If you practiced crate training for your dog at an early age, then he is much more equipped to adapt to dog carriers. Many people crate train their puppies with the motive of teaching them not to defecate or urinate in the house. The idea is to keep them in their crate for several hours at a time while they are still being potty-trained and then to allow them to go straight outside once the crate is open. That way the owner will always be available to positively reward the puppy every time he releases himself outside. A Dog carrier will remind your dog of his crate and it will take minimal training for him to become accustomed to it.
Even if you have not crate trained Peanut when he was a pup, there is still hope. The most important aspect of training your dog to be comfortable and feel secure in using a dog carrier is to always emphasize it as a positive place to go to. Never scold Peanut and send him to his dog carrier. This will make him connect negative emotions to his dog carrier and he will get nervous and confused when you later try to get him prepared for travel. Use the dog carrier in more situations then just going to the vet. This way he does not associate his dog carrier with solely that experience. There are many daily opportunities to do this. Utilizing the dog carrier to take Peanut to the dog park, beach, and nature trails are just a few of those.
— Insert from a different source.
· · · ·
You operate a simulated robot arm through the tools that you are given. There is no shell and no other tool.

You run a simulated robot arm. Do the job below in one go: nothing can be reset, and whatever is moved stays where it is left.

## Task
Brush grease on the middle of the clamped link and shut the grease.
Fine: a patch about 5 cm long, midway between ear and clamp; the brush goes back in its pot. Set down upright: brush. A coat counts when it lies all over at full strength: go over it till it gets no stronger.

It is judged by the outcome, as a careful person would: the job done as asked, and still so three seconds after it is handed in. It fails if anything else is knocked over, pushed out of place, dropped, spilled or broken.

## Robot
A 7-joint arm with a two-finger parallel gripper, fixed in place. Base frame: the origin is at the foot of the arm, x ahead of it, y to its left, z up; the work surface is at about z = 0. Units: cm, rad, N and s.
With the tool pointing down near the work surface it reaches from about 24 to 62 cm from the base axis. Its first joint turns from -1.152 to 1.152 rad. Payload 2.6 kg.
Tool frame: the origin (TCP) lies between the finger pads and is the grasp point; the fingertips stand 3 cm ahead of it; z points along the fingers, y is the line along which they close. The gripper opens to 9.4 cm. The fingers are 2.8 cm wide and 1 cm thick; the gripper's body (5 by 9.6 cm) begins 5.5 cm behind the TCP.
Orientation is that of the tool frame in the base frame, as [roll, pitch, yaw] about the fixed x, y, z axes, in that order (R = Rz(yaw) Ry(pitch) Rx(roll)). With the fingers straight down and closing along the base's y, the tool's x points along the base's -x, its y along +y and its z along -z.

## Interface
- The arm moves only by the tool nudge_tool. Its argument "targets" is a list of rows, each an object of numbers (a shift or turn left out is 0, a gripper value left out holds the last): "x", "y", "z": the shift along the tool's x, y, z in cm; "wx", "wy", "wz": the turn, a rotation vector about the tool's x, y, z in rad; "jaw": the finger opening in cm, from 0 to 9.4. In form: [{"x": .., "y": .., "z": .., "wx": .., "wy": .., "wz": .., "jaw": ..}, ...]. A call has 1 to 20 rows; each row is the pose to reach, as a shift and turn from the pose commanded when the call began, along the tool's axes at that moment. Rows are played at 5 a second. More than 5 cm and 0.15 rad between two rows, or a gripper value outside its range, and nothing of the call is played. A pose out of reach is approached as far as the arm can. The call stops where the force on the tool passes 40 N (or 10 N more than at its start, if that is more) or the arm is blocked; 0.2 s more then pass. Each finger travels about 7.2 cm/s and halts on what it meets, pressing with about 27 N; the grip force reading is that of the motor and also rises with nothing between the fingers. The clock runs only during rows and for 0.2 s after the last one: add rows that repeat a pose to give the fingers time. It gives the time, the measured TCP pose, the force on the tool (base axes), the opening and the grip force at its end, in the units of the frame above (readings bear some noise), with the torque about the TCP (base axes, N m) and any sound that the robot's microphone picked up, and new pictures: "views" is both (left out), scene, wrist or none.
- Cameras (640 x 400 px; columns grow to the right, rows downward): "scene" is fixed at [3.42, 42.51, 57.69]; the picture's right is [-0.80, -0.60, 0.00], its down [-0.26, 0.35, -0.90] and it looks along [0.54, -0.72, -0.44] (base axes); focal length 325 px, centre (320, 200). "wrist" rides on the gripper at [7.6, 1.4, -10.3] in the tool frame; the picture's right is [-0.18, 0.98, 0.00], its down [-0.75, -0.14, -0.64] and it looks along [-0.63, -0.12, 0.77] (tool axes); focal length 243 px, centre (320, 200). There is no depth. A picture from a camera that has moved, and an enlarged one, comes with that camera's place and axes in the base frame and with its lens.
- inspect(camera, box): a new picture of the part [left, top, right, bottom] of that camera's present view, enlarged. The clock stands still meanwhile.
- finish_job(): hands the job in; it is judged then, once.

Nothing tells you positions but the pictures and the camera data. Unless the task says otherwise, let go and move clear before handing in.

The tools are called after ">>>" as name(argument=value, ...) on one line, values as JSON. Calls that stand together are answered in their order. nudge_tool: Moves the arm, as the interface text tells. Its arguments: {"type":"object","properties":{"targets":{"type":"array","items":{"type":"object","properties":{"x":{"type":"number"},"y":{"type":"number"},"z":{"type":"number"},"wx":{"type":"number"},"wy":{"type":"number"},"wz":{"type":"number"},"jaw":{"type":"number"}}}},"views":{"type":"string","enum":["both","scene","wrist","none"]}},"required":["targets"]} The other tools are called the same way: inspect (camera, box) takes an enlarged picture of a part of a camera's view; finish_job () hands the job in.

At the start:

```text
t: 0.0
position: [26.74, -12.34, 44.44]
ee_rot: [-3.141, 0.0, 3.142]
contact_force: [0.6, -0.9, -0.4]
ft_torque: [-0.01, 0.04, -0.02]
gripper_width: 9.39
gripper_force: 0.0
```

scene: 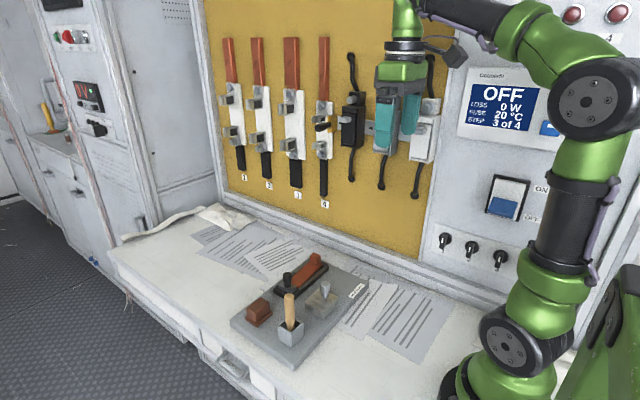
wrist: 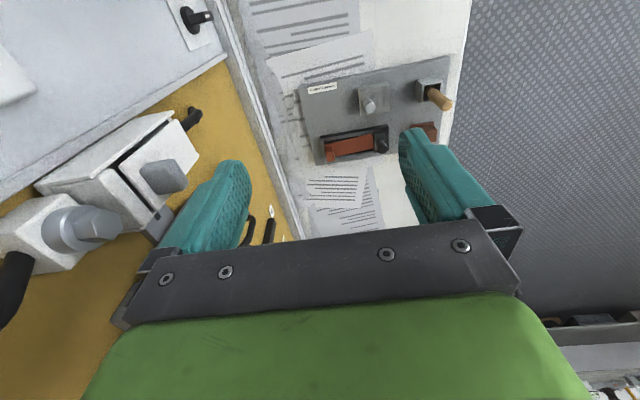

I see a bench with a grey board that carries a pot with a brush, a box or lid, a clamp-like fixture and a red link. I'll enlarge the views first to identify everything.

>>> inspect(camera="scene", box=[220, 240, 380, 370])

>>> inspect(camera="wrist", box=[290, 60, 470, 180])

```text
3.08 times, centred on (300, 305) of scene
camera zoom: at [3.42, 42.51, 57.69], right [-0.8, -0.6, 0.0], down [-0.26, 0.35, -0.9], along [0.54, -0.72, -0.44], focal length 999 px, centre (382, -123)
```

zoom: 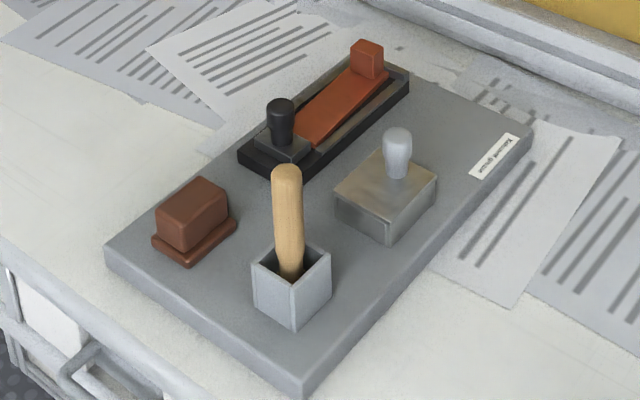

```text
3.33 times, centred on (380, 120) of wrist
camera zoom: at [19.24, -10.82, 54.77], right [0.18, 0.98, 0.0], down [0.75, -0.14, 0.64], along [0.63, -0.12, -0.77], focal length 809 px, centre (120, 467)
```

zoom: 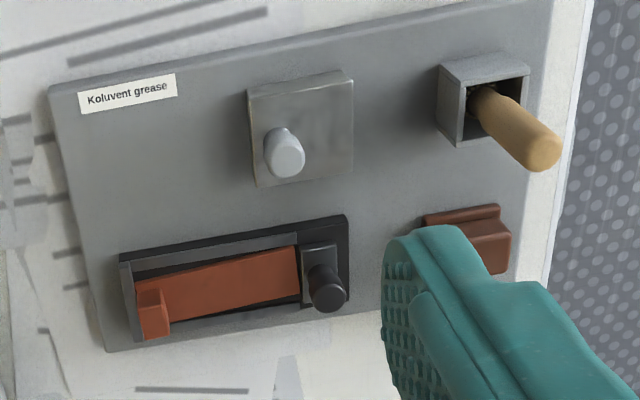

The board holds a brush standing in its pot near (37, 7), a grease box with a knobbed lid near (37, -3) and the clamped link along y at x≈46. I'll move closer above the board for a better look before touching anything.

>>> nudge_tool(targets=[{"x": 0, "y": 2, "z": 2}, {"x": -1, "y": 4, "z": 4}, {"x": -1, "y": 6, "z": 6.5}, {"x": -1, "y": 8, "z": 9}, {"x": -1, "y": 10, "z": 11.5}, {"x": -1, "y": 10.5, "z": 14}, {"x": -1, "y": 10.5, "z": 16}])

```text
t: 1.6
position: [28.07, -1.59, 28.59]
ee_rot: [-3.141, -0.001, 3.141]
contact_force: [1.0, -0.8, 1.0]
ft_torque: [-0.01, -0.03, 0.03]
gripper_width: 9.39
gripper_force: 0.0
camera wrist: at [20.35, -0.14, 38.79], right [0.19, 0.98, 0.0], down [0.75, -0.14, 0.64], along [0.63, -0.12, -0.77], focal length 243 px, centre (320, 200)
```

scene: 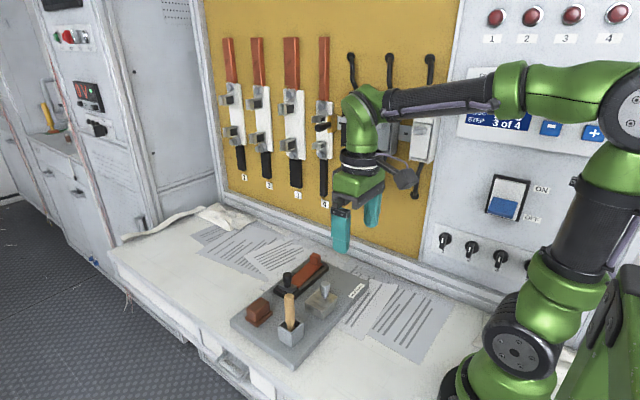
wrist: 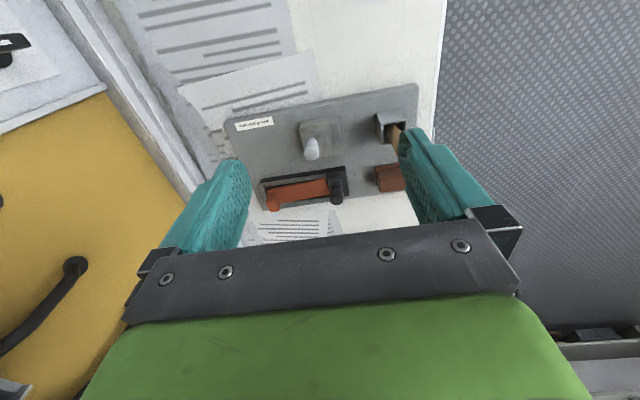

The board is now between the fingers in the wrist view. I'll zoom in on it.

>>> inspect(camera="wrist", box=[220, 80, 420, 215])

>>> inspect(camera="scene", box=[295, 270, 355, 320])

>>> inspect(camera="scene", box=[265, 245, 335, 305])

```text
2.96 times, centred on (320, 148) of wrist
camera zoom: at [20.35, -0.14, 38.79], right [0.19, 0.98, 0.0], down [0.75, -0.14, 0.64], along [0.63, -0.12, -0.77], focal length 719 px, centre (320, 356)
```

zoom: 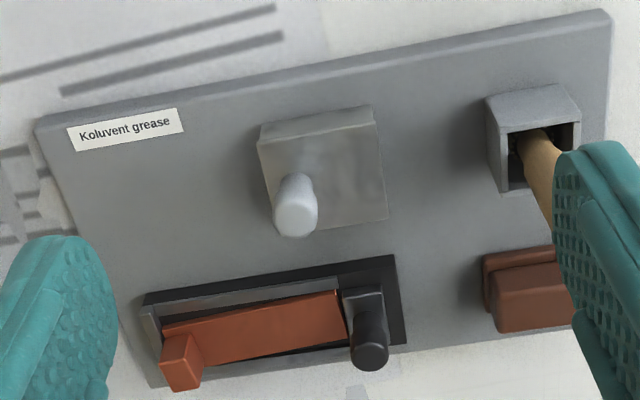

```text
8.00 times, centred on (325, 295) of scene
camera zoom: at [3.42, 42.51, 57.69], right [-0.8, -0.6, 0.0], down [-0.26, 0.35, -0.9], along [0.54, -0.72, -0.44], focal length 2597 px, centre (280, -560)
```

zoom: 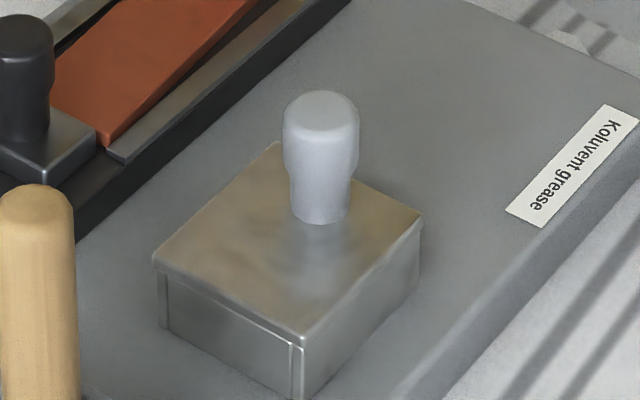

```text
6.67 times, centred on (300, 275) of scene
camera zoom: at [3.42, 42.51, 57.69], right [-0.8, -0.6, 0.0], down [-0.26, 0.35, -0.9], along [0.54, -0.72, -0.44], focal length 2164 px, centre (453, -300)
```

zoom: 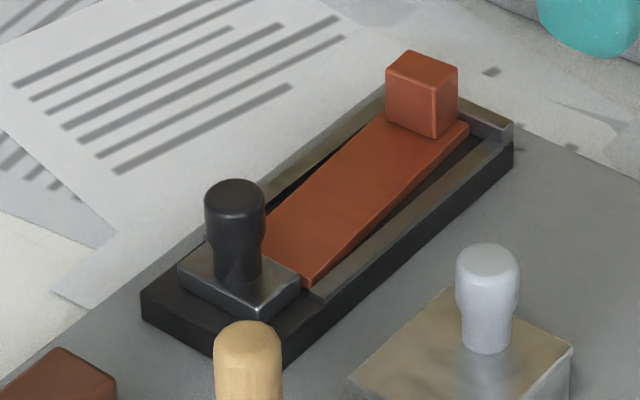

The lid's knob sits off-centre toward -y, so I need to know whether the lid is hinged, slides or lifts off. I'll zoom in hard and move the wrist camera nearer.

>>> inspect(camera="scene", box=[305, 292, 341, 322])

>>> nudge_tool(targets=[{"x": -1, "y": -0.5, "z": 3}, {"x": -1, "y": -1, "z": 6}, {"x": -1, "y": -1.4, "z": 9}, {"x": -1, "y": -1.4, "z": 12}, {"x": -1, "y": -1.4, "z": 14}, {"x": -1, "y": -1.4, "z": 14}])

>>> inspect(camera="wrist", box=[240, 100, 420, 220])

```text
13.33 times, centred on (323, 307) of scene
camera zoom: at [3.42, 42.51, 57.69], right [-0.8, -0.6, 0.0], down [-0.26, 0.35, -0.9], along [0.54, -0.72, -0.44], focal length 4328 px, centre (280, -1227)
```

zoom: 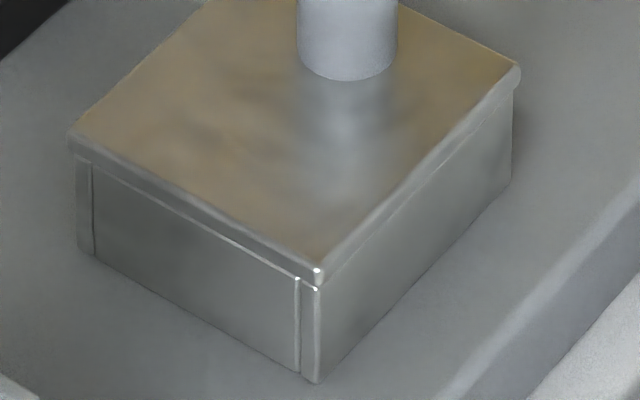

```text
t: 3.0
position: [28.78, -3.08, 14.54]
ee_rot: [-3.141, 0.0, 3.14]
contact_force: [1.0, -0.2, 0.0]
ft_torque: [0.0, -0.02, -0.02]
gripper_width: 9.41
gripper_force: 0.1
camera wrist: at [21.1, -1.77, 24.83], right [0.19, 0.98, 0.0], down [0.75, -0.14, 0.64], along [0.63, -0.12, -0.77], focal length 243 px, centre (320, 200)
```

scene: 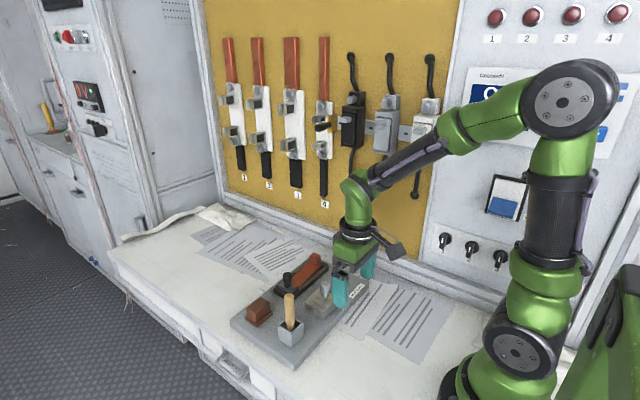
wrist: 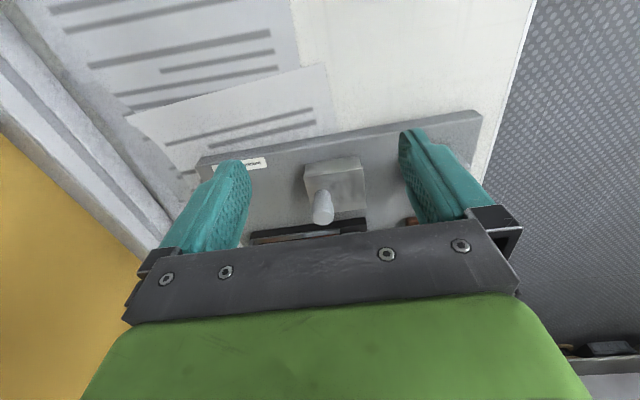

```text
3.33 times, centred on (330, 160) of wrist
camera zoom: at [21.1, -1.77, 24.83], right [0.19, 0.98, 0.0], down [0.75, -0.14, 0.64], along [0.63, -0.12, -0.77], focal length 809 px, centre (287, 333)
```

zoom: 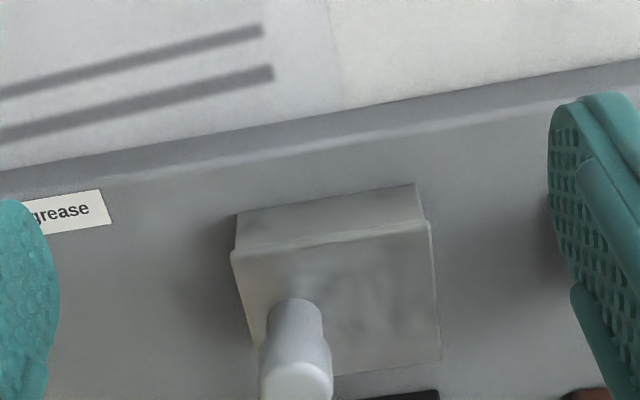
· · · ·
Getting Peanut to enjoy his dog carrier is only half the battle in ensuring smooth traveling. Next, you need to rid him of his excessive barking and aggressive behavior toward strange noises and people. The whole airport experience is filled with mystery voices and sharp clatter. The best way to desensitize him to alarming noises is to always play with him by rewarding him for his tricks when loud noises are going on in the background. If you play with Peanut during a thunderstorm or give him treats for sitting while someone vacuums, then he will be less inclined to connect fear with loud disruptions. If new faces commonly surround him then he will be less impressed with strangers and thus less likely to react negatively. Try carrying Peanut through crowded areas in his dog carrier before letting him frolic in the park. Take him on walks in areas with a lot of social activity. Give positive reinforcement to him every time he lets a stranger pet him.
Next time you are confronted with the last minute need to put Peanut in his dog carrier you will be prepared and there will be no reason for fear of his ballistic behavior again. You will both be grateful knowing that Peanut will be capable of acting appropriately in his dog carrier anytime the situation for use should arise. Training your dog will benefit you as much as it does him. Your dog is only as well behaved as you train him to be.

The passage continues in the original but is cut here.